Reusse: No more recycling, please

  • Article by: PATRICK REUSSE , Star Tribune
  • Updated: December 1, 2006 - 9:53 AM

Players who left and returned to Minnesota made Dan Monson's tough job even more difficult.

There should be a firm rule given to the coach hired to lead the Gophers men's basketball team for the 2007-08 season.

Don't recruit academic risks? That's not it. A coach fulfilling his No. 1 requirement at Minnesota -- to win -- must take occasional fliers on talented athletes with 14s on the ACT.

This is the rule that must be delivered to the new coach: No in-state kid who signs and/or plays for another Division I school will be allowed to transfer to Minnesota and play for the Gophers.

Half of the 20 starting spots in Monson's final four seasons were Minnesotans on the rebound.

Kris Humphries was here for one winter after getting out of a Duke commitment. Dan Coleman went to summer school at Boston College, then came home. Maurice Hargrow quit on Monson in midseason, briefly went to Arkansas, and was allowed to return.

Adam Boone (North Carolina), Ben Johnson (Northwestern), Brent Lawson (St. Francis, Pa.) and now Lawrence McKenzie (Oklahoma) all transferred after having played elsewhere.

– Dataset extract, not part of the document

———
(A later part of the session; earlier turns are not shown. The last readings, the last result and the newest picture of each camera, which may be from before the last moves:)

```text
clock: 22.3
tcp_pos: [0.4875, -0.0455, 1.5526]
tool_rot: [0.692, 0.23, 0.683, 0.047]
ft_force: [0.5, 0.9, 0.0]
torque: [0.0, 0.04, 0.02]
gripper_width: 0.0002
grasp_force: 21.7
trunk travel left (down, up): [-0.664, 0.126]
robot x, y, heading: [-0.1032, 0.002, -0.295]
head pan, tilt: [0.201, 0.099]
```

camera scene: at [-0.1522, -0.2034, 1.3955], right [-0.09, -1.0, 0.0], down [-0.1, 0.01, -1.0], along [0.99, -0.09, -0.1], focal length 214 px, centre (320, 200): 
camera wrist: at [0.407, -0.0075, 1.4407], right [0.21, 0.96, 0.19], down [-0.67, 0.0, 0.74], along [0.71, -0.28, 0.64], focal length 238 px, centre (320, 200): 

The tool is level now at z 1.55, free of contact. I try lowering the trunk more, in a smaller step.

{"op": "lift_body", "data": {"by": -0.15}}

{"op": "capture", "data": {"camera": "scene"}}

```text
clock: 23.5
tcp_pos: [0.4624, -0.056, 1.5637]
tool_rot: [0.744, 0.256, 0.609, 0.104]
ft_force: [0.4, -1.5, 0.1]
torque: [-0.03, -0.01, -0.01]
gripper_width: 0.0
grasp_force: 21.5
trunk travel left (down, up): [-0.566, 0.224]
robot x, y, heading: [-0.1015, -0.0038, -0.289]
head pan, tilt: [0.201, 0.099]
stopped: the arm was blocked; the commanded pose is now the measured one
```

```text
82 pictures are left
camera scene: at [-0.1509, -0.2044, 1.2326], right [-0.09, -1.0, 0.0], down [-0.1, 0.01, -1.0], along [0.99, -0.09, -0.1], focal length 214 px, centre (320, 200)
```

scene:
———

The next coach should be ordered to show some pride. If you're a Minnesota kid who doesn't commit to the Gophers, the coach's message should be clear: Have a good life.

Spots on this roster are too valuable to be handed out to a player who runs into a few frustrations elsewhere.

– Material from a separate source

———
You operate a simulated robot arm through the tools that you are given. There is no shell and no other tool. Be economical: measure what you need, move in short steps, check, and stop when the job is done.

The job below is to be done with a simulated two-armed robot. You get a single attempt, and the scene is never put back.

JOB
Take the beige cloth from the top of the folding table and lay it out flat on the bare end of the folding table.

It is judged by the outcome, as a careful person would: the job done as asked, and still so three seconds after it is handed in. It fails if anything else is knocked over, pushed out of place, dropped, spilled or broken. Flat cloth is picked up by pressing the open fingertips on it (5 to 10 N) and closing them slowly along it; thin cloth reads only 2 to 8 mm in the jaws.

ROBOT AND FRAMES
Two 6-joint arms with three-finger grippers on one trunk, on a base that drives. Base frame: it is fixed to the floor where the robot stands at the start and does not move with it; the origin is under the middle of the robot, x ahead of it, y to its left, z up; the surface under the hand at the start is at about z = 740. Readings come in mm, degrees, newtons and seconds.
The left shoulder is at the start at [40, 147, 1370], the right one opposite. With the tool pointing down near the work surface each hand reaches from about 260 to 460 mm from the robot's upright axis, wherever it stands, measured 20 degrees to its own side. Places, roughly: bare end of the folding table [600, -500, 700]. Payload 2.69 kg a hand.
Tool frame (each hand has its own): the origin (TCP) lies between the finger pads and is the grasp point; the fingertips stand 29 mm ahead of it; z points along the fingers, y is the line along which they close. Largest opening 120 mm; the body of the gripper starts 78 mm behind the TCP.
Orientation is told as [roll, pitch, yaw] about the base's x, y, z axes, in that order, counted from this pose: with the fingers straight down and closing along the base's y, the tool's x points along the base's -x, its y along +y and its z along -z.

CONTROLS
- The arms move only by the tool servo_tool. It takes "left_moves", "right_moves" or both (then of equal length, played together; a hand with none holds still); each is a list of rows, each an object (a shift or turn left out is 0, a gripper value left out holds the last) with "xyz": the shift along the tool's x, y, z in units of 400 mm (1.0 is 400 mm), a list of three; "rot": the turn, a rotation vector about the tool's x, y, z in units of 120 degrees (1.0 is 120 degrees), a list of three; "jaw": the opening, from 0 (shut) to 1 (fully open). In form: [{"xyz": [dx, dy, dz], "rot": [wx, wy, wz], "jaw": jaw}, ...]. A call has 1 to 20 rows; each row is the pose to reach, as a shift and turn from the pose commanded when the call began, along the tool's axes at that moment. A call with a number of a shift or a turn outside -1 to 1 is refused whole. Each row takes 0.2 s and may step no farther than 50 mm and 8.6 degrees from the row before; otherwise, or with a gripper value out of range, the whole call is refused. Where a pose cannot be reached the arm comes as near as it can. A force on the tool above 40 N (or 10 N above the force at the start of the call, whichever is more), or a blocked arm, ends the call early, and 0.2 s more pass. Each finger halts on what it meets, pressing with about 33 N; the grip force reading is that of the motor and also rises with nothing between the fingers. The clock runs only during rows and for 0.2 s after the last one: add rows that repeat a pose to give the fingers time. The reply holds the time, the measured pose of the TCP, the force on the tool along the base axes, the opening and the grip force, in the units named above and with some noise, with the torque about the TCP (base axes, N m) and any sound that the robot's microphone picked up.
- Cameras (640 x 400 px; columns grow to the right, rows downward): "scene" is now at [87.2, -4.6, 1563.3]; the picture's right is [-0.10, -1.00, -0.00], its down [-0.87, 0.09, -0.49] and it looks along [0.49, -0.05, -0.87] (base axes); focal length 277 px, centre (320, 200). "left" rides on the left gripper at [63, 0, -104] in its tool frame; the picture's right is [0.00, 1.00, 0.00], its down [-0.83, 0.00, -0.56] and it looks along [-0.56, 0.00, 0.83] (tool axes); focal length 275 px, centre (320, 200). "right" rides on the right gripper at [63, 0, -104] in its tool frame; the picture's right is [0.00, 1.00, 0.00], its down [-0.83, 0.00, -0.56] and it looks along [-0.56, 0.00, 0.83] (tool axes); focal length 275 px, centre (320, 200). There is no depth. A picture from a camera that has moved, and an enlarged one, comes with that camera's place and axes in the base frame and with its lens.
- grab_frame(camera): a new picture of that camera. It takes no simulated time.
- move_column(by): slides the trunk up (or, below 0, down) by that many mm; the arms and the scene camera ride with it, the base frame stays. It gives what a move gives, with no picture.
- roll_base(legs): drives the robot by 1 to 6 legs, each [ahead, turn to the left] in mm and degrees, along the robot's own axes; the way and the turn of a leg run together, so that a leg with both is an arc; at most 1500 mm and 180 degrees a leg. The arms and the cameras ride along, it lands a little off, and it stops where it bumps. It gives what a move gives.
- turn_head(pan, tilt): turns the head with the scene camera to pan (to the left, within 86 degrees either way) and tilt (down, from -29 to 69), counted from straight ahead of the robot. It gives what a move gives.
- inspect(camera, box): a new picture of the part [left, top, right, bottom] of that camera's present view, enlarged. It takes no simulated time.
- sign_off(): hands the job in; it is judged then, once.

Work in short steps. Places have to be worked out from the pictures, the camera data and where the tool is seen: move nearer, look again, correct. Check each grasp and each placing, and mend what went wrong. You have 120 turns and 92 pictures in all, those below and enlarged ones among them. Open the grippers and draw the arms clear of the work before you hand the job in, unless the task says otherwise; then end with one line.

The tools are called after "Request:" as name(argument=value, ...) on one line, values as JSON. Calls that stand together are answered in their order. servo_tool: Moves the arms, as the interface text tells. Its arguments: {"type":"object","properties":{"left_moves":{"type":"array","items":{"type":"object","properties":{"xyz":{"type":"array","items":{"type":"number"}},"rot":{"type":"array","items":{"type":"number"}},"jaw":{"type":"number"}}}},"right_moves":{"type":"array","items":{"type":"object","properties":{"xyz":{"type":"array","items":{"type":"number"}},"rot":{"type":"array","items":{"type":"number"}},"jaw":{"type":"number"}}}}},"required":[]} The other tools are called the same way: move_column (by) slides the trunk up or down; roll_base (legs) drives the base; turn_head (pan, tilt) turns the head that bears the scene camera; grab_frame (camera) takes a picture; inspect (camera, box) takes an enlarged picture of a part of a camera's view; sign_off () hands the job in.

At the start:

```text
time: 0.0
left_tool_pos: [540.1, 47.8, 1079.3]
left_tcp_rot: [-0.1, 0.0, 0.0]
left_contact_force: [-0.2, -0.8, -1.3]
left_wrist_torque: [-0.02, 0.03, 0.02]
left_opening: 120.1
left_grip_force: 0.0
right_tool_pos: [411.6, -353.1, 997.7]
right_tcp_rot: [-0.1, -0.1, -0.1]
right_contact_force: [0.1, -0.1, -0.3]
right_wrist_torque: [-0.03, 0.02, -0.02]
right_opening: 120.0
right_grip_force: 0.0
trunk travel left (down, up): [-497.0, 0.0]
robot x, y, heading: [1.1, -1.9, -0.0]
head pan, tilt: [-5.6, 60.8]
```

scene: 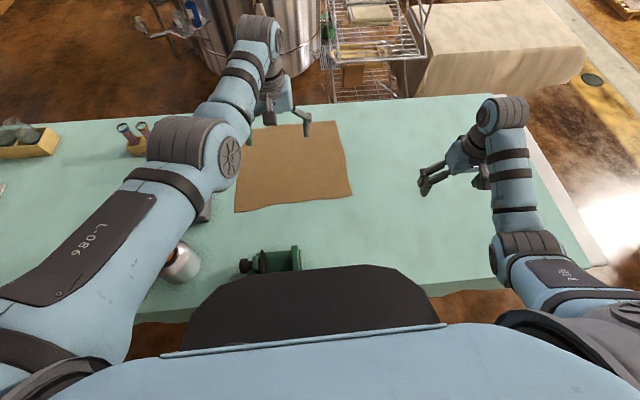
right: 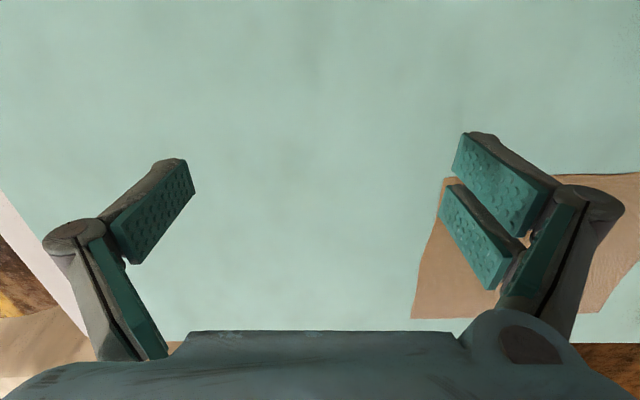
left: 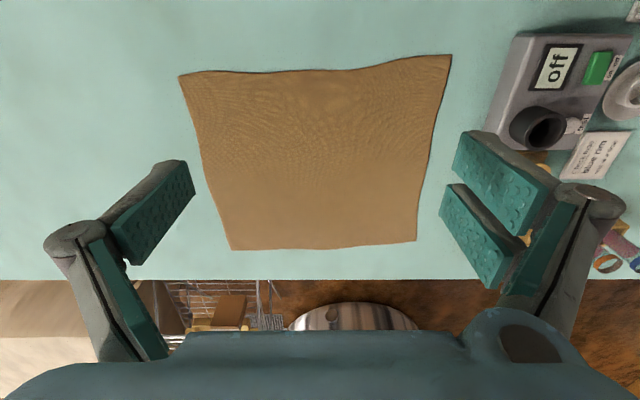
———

Just look what happened to Monson's program after he turned it into a recycling center:

The Gophers were 8-8 in the Big Ten, 19-14 overall and reached the NIT semifinals following that 2002-03 season. Monson's relationship with sophomore Rick Rickert wasn't strong enough to convince him it would be a blunder to enter the NBA draft.

The loss of Rickert caused Monson to sell his soul to Humphries, who had displayed such a team-oriented attitude in a meeting with Mike Krzyzewski that the Duke coach willingly released him.

Humphries was given all the shots he could hog for the 2003-04 season. Hargrow, a junior, was so upset that he jumped ship early in the Big Ten schedule. And when the Year of Living for Kris was finished, Monson was in 10th place in the Big Ten.

In 2004-05, Vincent Grier -- a legitimate transfer as a junior college player -- came in and led the Gophers to a first-division finish in the Big Ten and to the NCAA tournament. That was the one season in Monson's eight where the Gophers actually played above and not below expectations.

Monson then surrendered his pride again and put Hargrow back in the lineup last season. A vital player quits on you in the middle of a season in crisis, and you bring him back and let him move into the lineup?

That made it official. Monson didn't have a chance. The inmates, not the warden, were running this operation.

There were two more of these Minnesota expatriates -- Coleman and McKenzie -- in Monson's lineup for his abbreviated seven games this fall.

Coleman is 6-9 and, on most nights, he plays a foot shorter. This inability or unwillingness to rebound didn't cost him playing time with Monson. And there was Coleman on Wednesday night, in Monson's last act, doing little to prevent Clemson's 24 offensive rebounds.

And McKenzie? What's he doing here?

He played two seasons with heavy minutes for Oklahoma's excellent program and its excellent coach, Kelvin Sampson. He left after the 2004-05 season -- a year before Sampson left for Indiana.

There's no reason for a player in that situation to transfer, unless he thinks he can come home and take advantage of Monson's desperation.

Was that it, Lawrence? Was it the chance to take 13 of your team's 50 shots -- as was the case against Clemson -- that led you from a strong program back to Minnesota?

Forget those nonsensical excuses about Monson's program being damaged by the recruiting limits imposed in the wake of the Clem Haskins scandal. He had enough space available for an endless supply of Minnesota kids who first snubbed him, then returned looking for more minutes and too often more shots.

This was a lazy way for a coach to put together a roster, and another good reason the result of Monson's tenure became predictable: a complete, wretched failure.